En una ocasión, Perkin trató de evitar
que nos robaran y algún ratero miserable y por siempre maldito, le echó veneno para
neutralizarlo y evitar el escandaloso ruido de sus ladridos. No se equivoquen,
Perkin era un perro noble y más bien pequeño, pero sus ladridos eran tan
potentes como los de un pastor alemán. Perkin
duró enfermo mucho tiempo y temimos que fuera a morir, vomitaba todo lo que le
llevábamos y su alegría al vernos mermó por su delicado estado de salud. Esta
fue la única vez que lo vi “en los huesos”.
Pero a Perkin le deparaba otro destino
y se recuperó contra todos los pronósticos. Un fin de semana volvió a ser el
más alegre de los canes y comió como nunca lo había hecho, sin dejar bocados
para la semana; probablemente sus métodos laxantes lograron contrarrestar el
poderoso efecto del veneno. En pocos meses, el perro volvió a ser el mismo de
siempre, aunque ya los años lo habían hecho más lento y cansino.

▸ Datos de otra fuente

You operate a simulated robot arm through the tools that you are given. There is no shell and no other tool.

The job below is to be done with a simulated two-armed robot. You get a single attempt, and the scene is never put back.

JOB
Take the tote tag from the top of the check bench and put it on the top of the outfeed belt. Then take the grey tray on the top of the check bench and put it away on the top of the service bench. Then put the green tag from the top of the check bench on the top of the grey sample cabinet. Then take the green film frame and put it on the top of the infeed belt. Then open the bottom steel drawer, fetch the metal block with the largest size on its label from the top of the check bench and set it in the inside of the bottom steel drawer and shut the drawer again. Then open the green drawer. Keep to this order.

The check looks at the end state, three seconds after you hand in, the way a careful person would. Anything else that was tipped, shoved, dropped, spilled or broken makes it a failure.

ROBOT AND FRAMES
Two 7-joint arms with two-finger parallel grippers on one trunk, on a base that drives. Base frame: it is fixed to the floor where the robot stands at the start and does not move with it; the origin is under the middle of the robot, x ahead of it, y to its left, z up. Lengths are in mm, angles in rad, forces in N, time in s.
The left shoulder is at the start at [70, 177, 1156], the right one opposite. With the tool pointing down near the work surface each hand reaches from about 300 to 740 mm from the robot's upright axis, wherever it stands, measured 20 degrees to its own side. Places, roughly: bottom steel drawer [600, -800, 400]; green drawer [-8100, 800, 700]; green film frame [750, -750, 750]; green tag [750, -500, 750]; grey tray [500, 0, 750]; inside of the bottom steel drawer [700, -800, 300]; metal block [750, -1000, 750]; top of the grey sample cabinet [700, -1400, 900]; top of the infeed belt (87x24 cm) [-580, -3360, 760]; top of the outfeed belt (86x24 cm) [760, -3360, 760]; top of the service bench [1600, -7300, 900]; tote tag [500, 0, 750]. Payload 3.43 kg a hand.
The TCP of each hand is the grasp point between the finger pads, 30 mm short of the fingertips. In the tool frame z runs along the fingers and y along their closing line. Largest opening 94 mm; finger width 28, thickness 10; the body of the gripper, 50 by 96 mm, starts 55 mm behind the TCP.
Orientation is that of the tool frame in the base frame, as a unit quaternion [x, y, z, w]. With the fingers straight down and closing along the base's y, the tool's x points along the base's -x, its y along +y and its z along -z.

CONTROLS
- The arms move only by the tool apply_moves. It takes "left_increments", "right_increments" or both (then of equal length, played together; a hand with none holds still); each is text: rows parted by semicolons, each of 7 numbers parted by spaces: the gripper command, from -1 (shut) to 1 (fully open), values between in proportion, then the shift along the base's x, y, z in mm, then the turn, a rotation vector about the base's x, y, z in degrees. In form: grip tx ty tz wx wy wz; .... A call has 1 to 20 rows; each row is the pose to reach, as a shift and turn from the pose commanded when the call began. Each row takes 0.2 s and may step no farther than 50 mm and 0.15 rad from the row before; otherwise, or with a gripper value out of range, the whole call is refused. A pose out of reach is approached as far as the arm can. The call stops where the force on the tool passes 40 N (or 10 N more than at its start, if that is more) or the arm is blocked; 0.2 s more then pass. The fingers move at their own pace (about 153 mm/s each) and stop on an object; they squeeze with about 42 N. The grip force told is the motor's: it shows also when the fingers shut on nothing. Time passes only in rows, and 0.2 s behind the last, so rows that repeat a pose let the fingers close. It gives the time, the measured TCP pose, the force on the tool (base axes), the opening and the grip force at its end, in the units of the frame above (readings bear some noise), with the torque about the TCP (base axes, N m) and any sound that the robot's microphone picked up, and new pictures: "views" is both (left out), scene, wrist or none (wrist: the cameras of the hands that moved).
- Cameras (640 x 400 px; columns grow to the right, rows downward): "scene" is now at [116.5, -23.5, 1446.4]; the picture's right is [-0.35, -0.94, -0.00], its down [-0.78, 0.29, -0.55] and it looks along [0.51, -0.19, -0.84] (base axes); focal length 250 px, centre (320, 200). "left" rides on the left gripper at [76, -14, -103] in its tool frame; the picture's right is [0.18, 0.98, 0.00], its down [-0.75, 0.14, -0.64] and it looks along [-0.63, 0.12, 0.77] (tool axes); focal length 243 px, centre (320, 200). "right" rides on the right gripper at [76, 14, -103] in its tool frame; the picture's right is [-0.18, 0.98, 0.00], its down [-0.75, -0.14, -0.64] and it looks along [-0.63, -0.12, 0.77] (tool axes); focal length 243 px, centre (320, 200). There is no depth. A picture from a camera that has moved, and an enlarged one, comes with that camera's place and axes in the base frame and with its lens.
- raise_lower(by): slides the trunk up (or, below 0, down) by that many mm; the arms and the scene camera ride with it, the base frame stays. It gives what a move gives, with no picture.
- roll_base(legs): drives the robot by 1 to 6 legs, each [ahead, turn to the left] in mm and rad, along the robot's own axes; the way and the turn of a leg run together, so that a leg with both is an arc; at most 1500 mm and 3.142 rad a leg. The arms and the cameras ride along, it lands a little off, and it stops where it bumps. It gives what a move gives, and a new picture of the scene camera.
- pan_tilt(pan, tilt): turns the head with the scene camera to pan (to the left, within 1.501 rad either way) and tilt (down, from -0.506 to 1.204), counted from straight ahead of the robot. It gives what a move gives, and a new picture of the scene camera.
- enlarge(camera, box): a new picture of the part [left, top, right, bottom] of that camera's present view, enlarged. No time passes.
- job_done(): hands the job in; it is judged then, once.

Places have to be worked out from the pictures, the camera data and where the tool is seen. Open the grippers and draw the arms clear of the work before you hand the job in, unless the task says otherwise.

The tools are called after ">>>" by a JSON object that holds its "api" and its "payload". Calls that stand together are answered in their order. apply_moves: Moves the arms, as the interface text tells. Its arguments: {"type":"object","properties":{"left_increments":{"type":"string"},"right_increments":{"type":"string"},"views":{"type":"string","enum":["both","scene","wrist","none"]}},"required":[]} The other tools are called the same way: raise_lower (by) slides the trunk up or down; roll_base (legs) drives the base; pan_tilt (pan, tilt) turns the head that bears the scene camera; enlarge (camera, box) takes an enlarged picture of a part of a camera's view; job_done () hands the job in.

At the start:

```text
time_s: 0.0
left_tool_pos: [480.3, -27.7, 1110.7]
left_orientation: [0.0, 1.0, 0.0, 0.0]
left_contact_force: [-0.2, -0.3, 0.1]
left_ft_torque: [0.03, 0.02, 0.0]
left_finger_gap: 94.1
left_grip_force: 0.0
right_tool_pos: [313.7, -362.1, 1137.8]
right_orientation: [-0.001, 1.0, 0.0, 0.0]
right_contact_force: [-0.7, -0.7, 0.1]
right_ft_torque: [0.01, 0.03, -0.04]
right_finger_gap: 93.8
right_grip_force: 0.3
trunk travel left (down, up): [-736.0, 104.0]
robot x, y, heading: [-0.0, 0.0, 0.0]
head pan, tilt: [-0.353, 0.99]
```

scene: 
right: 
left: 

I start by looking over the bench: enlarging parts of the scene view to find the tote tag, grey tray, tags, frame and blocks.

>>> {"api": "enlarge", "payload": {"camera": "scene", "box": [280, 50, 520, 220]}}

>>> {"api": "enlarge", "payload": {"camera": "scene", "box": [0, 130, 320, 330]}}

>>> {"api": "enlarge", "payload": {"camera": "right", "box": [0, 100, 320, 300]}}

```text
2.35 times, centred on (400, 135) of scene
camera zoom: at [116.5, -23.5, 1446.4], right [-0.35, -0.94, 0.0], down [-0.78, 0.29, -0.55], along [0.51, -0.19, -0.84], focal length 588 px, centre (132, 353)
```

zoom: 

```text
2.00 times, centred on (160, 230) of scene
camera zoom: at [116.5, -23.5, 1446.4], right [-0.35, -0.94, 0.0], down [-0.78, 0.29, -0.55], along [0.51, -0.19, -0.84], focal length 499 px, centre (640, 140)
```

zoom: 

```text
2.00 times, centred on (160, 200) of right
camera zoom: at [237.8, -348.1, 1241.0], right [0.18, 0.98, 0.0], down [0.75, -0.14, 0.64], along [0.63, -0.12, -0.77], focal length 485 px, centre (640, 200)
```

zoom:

Unos años después, dejamos de ver a
aquel perro fiel, pues, según nos dijeron los vecinos y supuestos dueños de
Perkin, el perro atacó a una gallina para comérsela y se lo llevaron para otra
finca en peores condiciones. Esa versión nunca me convenció, ni en los más
críticos días, el perro nunca había sido capaz de atacar a las gallinas, con
las que aprendió a convivir y a defender. Nunca pude estar con él en sus
últimos días y tal vez, por eso, hace unas noches soñé que estaba de vuelta a
El Edén, y veía a Perkin, muy viejo y afligido por todos los años que habían
pasado, pero estaba esperándome para morirse en mis brazos.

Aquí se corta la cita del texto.